*ARTICLE*.
------------------------------------------------
Despite using the new Urtext Edition edited by Jonathan Del Mar and published by Barenreiter, this new recording of the Ninth Symphony from conductor Donald Runnicles and the Atlanta Symphony and Chorus steers a pretty safe course through the interpretive mainstream. The new edition corrects hundreds of errors perpetuated over the years, but you'd hardly notice it under Runnicles's baton. The coupling of moderate tempos and reserved sonics produces a fairly straightforward account of Beethoven's climatic work.
Although both Runnicles and David Zinman on his Arte Nova recording use the same text, don't expect anything like the same results. Zinman employs a slightly reduced orchestral force, adopts much faster speeds (approaching period-instruments practice), and is given a lighter, brighter audio environment to generate a much more electrifying result. Runnicles, on the other hand, is consistently slower than Zinman, although not nearly so slow as many older conductors, and effects a more tempered performance. Runnicles should appeal to those listeners seeking a modern digital recording of a big orchestra playing a conservative Ninth in a newly revised edition.
------------------------------------------------
*OBJECTIVE A*. Quote exactly, and only, the lines of the material below from the line with "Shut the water" through the line with "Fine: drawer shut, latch".
------------------------------------------------
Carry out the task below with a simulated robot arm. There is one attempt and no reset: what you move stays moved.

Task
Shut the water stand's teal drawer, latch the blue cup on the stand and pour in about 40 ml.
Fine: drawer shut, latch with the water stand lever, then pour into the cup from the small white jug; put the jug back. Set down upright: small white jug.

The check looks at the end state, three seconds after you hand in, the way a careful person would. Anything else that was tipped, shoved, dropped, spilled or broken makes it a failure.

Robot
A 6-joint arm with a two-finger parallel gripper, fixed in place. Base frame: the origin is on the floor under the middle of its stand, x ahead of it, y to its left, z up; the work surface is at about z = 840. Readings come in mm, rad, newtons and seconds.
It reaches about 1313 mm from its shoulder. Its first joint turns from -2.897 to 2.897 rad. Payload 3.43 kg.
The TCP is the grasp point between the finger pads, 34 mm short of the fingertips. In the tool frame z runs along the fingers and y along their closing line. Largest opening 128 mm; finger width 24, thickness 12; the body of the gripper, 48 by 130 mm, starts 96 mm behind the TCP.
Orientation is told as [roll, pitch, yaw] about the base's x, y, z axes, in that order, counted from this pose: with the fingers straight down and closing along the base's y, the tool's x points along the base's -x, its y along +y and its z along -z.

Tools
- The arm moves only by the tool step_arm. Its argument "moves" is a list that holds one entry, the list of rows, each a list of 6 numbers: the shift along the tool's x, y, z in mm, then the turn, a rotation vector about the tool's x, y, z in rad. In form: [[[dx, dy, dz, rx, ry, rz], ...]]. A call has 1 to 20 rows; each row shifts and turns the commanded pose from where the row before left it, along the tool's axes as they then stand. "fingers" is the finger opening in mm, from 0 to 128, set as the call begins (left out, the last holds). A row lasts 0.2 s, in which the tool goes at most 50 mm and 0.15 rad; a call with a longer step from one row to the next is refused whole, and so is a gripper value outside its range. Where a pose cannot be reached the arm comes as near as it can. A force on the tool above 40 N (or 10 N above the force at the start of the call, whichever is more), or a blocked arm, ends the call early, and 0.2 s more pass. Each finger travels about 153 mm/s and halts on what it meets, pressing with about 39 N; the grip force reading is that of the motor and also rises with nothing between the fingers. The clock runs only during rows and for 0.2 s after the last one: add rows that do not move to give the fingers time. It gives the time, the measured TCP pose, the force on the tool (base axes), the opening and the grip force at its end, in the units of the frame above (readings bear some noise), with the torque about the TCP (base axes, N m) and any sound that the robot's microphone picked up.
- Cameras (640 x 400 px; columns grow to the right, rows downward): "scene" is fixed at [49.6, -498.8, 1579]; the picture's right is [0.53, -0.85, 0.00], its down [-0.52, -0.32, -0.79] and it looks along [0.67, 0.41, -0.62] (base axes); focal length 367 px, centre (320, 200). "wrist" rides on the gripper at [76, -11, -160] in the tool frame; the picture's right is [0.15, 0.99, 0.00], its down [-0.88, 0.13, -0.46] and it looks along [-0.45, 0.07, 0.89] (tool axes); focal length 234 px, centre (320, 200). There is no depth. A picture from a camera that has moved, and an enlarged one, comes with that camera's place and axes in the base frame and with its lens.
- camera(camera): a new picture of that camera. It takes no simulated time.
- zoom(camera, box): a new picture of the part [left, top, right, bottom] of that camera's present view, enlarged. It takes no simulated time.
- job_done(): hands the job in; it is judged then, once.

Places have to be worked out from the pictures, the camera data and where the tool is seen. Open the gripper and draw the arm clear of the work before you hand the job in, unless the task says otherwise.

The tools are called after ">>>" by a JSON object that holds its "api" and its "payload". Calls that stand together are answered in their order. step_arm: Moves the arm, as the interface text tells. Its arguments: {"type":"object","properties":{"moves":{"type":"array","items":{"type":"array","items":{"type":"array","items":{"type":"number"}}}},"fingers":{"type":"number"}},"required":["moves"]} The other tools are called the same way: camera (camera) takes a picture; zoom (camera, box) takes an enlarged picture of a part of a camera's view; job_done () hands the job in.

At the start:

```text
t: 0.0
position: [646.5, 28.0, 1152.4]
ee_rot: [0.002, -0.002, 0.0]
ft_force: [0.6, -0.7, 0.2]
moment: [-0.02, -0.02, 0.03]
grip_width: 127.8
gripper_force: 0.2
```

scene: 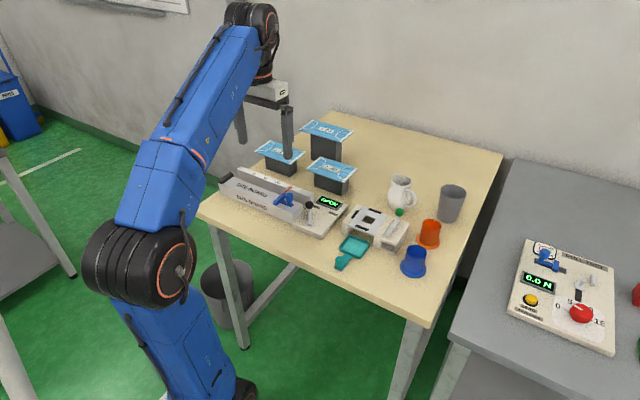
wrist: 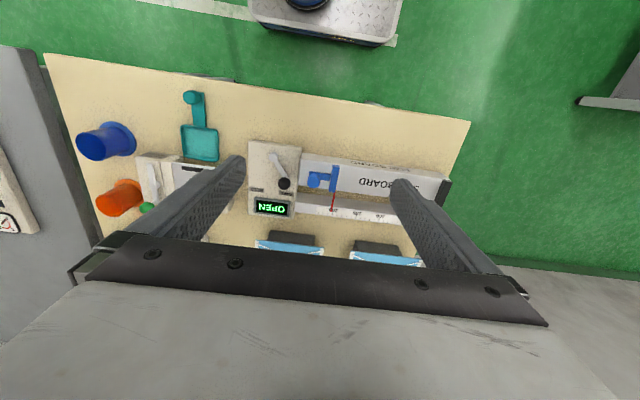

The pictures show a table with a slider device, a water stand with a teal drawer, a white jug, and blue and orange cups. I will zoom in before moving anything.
------------------------------------------------
*OBJECTIVE B*. Extract from the article the words running from "Despite using the" to "Beethoven's climatic work.".

*FULL SOLUTION A*.
Shut the water stand's teal drawer, latch the blue cup on the stand and pour in about 40 ml.
Fine: drawer shut, latch with the water stand lever, then pour into the cup from the small white jug; put the jug back. Set down upright: small white jug.

*FULL SOLUTION B*.
Despite using the new Urtext Edition edited by Jonathan Del Mar and published by Barenreiter, this new recording of the Ninth Symphony from conductor Donald Runnicles and the Atlanta Symphony and Chorus steers a pretty safe course through the interpretive mainstream. The new edition corrects hundreds of errors perpetuated over the years, but you'd hardly notice it under Runnicles's baton. The coupling of moderate tempos and reserved sonics produces a fairly straightforward account of Beethoven's climatic work.